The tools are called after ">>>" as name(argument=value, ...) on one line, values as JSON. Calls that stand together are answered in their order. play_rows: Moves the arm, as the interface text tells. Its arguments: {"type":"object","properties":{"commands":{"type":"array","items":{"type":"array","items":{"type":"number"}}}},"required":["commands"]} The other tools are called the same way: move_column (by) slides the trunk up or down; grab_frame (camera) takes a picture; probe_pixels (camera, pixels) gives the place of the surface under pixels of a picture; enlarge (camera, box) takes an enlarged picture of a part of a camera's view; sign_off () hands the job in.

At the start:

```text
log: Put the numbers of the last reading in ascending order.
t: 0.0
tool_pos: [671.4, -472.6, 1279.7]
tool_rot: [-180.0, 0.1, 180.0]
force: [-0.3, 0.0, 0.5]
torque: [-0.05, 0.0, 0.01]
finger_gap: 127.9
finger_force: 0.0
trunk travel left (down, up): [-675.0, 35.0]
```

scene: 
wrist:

== EXERCISE TASK ==
Return the material in full, exactly as shown.

== RESPONSE TO THIS TASK ==
The tools are called after ">>>" as name(argument=value, ...) on one line, values as JSON. Calls that stand together are answered in their order. play_rows: Moves the arm, as the interface text tells. Its arguments: {"type":"object","properties":{"commands":{"type":"array","items":{"type":"array","items":{"type":"number"}}}},"required":["commands"]} The other tools are called the same way: move_column (by) slides the trunk up or down; grab_frame (camera) takes a picture; probe_pixels (camera, pixels) gives the place of the surface under pixels of a picture; enlarge (camera, box) takes an enlarged picture of a part of a camera's view; sign_off () hands the job in.

At the start:

```text
log: Put the numbers of the last reading in ascending order.
t: 0.0
tool_pos: [671.4, -472.6, 1279.7]
tool_rot: [-180.0, 0.1, 180.0]
force: [-0.3, 0.0, 0.5]
torque: [-0.05, 0.0, 0.01]
finger_gap: 127.9
finger_force: 0.0
trunk travel left (down, up): [-675.0, 35.0]
```

scene: 
wrist:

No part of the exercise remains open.